▶ DOCUMENT EXCERPT
** Start **

Although some authors discuss making denialism a crime,[38] a more common response has been to ban it on platforms such as Reddit and The Conversation.[39],[40]In this sense, people were less concerned about denialism on its own and more about its proliferation in the public discourse. If denialism is seen as ‘contagious’, it is not hard to see the banned denialist as the rebirth of the ‘excluded leper’. However, as explored in a must-read article on free speech and the culture wars in the 21st century,[41] banning speakers from some platforms only fuels the popularity of these ‘free speech warriors’ on other platforms. Being excluded fits into their narrative of a politicized climate change science controlled by ‘leftist universities’. Although demographically the roots of climate change denialism and social constructivism differ greatly,[42] the denialism argument is sort of constructivist.[43] Instrumentalizing the term ‘cancel culture’, authors like Burnett frame scientific institutions as “politically connected”, who can only maintain climate science through censorship.[44] And in Australian news, metaphors were used to create the conceptual metaphor “[climate] science is religion”.[45] Thus, the observation that the choice of platform becomes political illustrates the impact of the denialist’s critique in polarising society.[46] Foucault’s exclusion model of the leper does not seem to be a productive method in dealing with denialism. Hence, the following will consider whether his model of the ‘included plague victim’ offers a better alternative.

** End **

▶ GIVEN INFORMATION
** Start **

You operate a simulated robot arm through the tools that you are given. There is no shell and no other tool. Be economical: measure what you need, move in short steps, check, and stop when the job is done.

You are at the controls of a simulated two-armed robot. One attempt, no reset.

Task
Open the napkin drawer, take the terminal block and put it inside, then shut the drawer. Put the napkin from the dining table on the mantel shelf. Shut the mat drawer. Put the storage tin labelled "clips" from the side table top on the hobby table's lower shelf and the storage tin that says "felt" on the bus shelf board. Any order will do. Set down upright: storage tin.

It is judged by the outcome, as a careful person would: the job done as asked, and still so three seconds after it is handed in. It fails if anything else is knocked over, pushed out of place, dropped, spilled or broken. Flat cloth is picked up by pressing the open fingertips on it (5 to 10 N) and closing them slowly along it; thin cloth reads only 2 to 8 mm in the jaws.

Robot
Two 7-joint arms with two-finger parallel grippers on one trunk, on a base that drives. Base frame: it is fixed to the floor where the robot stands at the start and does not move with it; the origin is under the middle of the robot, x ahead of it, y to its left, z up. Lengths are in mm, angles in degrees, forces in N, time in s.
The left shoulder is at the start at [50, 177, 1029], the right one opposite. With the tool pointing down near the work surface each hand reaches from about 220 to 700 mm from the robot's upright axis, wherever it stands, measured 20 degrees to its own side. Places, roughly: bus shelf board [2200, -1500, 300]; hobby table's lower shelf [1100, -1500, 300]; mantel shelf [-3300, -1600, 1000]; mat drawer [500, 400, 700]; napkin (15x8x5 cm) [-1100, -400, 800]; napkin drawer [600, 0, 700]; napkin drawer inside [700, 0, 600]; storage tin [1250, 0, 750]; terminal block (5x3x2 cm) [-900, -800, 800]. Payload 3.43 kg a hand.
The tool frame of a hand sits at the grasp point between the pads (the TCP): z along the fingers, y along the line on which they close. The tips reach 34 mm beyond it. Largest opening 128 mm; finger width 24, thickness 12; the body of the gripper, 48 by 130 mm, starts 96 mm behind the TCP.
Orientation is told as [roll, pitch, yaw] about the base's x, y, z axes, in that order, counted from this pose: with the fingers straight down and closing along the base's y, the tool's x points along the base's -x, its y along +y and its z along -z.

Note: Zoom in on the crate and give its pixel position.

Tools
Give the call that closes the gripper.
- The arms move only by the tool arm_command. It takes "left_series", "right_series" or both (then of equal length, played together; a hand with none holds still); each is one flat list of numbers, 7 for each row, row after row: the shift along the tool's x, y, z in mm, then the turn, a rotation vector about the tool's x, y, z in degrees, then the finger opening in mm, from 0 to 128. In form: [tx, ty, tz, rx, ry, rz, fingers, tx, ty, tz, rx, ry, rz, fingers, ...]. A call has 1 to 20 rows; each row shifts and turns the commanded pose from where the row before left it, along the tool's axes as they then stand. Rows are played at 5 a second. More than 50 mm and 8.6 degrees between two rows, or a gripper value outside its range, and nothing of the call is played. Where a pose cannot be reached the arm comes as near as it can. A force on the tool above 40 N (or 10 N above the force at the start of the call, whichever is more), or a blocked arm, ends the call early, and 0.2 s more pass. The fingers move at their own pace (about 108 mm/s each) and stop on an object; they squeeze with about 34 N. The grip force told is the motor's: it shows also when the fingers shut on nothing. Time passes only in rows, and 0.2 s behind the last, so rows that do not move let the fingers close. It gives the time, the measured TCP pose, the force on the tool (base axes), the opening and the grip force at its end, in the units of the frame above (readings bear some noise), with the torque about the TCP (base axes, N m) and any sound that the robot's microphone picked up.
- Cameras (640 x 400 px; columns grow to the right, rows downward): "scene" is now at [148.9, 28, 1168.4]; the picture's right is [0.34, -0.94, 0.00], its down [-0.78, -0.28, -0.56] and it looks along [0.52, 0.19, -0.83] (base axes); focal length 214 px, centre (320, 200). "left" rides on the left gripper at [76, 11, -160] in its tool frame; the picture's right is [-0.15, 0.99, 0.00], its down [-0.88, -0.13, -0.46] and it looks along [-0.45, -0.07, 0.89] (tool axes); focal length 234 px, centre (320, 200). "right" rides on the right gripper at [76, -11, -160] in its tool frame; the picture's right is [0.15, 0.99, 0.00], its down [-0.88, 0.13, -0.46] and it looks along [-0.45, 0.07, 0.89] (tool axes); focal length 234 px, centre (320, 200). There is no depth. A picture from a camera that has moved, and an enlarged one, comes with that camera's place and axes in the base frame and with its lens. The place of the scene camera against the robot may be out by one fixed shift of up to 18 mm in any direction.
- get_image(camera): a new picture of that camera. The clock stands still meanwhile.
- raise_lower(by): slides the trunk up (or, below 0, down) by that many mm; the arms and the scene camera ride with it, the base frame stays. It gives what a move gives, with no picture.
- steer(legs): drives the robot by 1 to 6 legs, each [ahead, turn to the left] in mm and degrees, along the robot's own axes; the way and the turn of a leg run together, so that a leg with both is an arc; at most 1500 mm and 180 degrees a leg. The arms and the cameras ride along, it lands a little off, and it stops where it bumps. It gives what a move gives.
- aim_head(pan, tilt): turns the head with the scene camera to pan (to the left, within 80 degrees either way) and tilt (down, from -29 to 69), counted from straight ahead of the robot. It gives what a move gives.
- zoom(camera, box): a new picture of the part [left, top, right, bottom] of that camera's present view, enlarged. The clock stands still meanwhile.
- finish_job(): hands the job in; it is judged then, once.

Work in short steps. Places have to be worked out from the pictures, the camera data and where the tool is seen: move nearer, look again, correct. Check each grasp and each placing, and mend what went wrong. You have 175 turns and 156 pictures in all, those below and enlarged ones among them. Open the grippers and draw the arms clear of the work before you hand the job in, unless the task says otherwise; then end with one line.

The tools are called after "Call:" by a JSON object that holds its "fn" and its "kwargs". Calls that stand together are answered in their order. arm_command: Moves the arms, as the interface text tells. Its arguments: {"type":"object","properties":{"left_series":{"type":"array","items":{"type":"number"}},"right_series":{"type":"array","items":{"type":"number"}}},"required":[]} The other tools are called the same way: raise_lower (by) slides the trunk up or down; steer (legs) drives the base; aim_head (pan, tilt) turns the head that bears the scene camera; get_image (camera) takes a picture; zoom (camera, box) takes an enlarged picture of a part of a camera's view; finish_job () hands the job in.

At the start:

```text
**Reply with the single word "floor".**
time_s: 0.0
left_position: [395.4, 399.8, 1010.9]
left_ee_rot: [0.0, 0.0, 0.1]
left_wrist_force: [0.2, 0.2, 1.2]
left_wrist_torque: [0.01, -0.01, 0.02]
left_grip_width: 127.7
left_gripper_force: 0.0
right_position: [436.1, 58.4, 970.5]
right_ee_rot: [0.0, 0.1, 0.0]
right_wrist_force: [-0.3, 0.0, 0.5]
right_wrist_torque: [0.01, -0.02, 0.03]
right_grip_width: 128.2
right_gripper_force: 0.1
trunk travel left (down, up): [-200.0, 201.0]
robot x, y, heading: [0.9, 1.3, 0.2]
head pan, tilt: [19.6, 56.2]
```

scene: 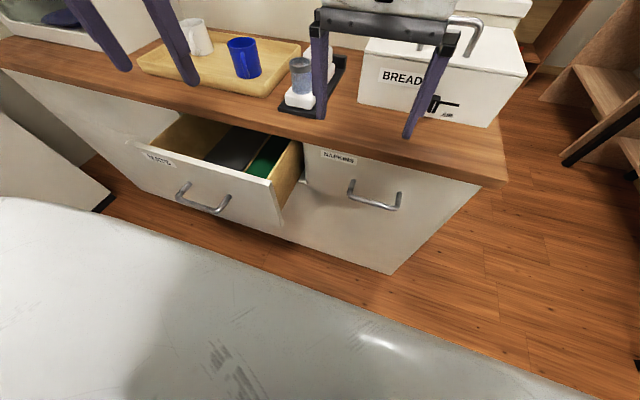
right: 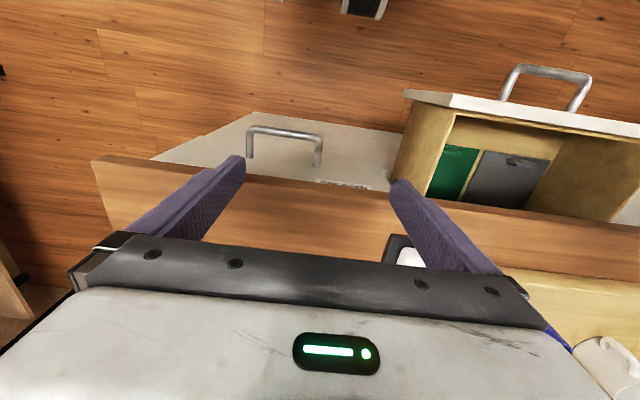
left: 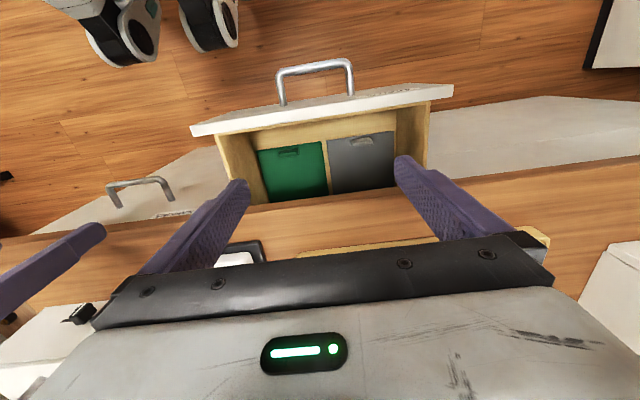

** End **

▶ STATED GOAL
Resume the document excerpt where it left off.

▶ ANSWER TO THIS TASK
Can climate change deniers be understood as ‘abnormal individuals’ that require medical attention, if not correction? There is a YouTube Video with over 50 million views about ‘Climate Change Denial Disorders’,[47] a Wikipedia page about the ‘Psychology of climate change denial,[48] and an opinion piece in The Guardian discussing the four psychological types of climate deniers.[49] Such a medicalization is popularised and not the same as knowledge created by an accredited institution. When Foucault mentions the “doctor-judge” or “social worker-judge”,[50] the power to diagnose someone as abnormal is mediated through a “technical identity”.[51] When Foucault describes power as a technique used for an end and writes that “the judges of normality are everywhere”,[52] is he presenting an emancipatory, democratic vision of a society where everyone’s personal conception of normality contributes to collective normality, or alternatively is the ability to diagnose of what is normal and abnormal purely the privilege of to those with technical identities? As with all questions in life, the answer is probably somewhere in the middle. To explore this issue, let us discuss internet memes.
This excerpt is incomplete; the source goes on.